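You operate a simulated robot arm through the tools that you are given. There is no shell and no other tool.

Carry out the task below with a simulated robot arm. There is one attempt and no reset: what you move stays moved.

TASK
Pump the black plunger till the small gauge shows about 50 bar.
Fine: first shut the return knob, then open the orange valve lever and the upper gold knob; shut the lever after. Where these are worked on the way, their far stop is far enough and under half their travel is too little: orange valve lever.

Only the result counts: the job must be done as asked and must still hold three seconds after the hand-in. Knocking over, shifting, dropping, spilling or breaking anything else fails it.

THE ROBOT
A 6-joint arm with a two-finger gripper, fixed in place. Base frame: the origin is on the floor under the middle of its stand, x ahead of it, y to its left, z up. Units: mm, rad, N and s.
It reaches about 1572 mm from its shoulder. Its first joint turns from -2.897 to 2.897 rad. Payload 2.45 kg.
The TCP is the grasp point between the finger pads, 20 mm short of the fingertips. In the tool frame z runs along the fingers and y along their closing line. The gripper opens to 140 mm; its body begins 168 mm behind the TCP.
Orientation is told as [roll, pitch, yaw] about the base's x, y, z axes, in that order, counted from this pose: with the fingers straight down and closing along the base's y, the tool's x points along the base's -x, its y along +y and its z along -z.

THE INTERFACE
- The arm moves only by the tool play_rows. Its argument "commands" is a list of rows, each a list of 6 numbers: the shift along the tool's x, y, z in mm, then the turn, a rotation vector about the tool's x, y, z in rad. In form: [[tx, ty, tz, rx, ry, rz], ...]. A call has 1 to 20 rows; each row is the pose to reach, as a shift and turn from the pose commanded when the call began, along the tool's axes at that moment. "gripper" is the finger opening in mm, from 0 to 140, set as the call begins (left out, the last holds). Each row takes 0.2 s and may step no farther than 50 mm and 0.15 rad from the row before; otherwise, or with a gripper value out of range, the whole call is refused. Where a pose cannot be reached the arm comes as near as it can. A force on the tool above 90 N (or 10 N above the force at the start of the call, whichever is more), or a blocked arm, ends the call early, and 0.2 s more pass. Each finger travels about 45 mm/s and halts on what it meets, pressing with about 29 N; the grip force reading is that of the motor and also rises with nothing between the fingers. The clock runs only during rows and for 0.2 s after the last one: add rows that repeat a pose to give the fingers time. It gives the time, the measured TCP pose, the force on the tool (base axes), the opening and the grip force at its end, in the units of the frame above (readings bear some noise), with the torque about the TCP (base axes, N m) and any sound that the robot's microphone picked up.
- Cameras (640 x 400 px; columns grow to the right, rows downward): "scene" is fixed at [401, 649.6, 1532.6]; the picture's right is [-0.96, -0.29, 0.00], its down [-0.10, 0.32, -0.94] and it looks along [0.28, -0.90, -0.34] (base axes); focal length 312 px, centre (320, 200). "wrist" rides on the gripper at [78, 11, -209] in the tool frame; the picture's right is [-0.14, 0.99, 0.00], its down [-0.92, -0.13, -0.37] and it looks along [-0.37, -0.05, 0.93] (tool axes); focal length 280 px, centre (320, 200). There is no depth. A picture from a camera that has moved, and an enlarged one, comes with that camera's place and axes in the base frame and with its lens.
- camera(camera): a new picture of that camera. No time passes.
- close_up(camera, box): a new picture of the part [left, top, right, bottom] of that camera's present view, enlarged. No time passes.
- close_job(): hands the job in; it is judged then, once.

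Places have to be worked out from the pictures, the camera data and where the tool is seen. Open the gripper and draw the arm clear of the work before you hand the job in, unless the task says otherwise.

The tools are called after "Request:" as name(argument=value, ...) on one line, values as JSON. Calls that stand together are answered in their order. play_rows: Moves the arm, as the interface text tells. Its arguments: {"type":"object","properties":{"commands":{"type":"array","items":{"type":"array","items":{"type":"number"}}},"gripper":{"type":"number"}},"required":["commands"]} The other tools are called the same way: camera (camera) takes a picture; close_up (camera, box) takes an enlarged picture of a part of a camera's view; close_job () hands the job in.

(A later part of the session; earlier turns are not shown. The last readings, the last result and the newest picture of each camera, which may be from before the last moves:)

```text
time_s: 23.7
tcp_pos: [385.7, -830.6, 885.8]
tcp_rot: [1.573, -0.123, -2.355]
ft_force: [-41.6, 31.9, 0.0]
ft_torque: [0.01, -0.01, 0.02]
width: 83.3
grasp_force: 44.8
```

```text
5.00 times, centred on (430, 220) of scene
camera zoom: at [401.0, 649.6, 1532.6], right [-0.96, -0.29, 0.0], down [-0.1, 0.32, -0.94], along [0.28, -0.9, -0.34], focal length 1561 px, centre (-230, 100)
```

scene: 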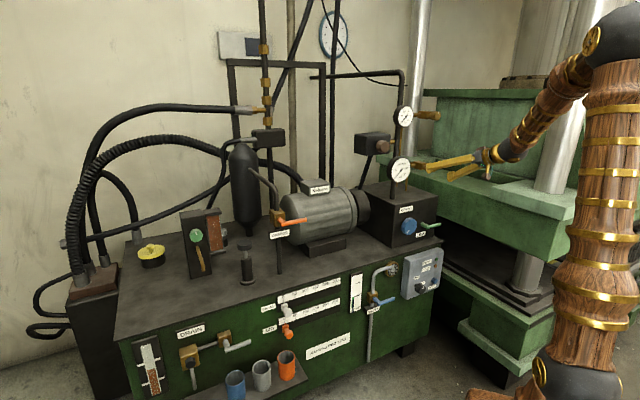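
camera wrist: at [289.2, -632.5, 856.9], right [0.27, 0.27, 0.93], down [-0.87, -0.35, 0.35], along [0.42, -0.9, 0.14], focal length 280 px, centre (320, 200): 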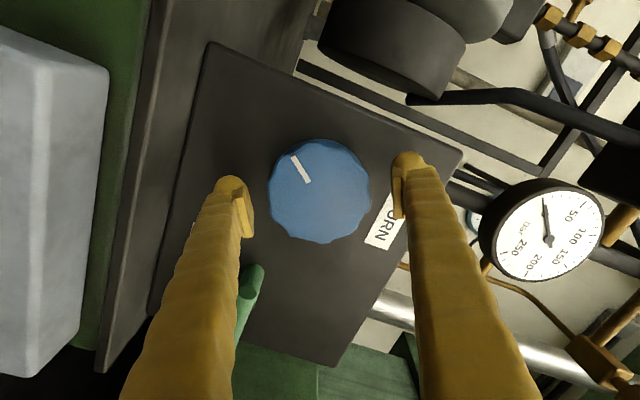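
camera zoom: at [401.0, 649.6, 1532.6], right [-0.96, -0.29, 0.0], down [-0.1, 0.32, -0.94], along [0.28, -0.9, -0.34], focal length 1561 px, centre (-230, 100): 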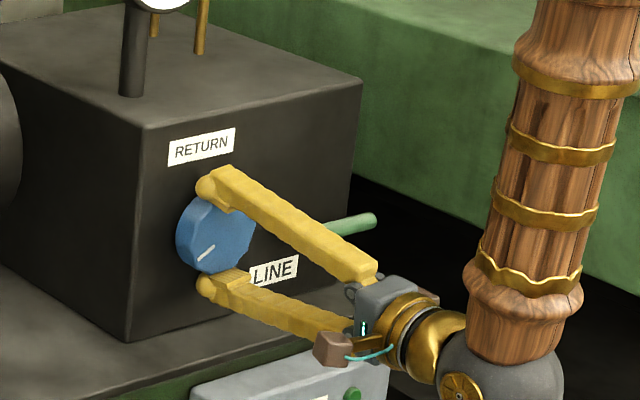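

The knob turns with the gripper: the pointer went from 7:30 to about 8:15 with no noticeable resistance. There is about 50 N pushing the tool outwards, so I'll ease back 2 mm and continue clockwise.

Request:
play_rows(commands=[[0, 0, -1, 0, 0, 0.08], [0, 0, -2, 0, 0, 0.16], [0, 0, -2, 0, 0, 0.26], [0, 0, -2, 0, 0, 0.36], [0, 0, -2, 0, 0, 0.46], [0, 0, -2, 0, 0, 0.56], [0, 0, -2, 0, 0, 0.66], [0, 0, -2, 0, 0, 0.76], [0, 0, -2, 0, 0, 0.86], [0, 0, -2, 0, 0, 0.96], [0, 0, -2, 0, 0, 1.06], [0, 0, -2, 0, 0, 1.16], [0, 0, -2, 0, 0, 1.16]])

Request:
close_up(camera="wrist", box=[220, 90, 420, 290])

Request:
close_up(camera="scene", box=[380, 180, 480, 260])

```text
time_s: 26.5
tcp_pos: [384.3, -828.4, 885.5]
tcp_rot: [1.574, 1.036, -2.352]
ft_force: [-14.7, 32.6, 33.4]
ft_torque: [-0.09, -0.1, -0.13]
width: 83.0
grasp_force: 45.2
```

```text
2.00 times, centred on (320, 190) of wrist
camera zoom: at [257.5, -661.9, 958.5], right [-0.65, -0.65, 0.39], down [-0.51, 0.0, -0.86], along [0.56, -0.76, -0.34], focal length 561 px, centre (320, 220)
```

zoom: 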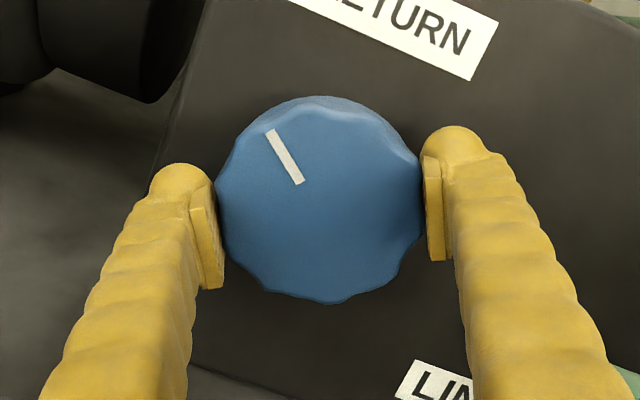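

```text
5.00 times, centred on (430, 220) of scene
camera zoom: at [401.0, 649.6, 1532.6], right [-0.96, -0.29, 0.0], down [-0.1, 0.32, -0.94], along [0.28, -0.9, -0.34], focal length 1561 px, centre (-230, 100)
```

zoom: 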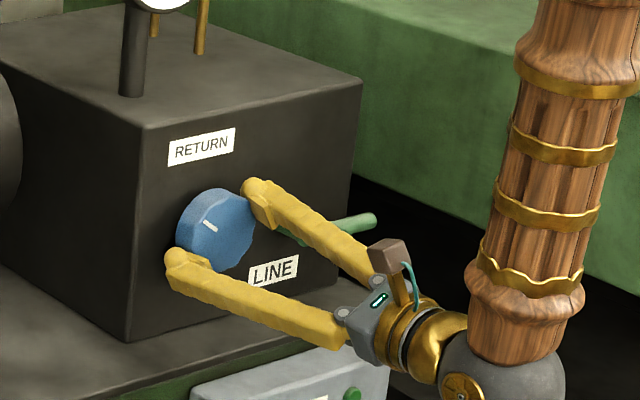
☆ ☆ ☆ ☆ ☆
▶ **WRITTEN PROBLEM**: Where a line contains "closing", copy that line.

▶ **RESPONSE FOR THIS EXERCISE**:
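The TCP is the grasp point between the finger pads, 20 mm short of the fingertips. In the tool frame z runs along the fingers and y along their closing line. The gripper opens to 140 mm; its body begins 168 mm behind the TCP.
Orientation is told as [roll, pitch, yaw] about the base's x, y, z axes, in that order, counted from this pose: with the fingers straight down and closing along the base's y, the tool's x points along the base's -x, its y along +y and its z along -z.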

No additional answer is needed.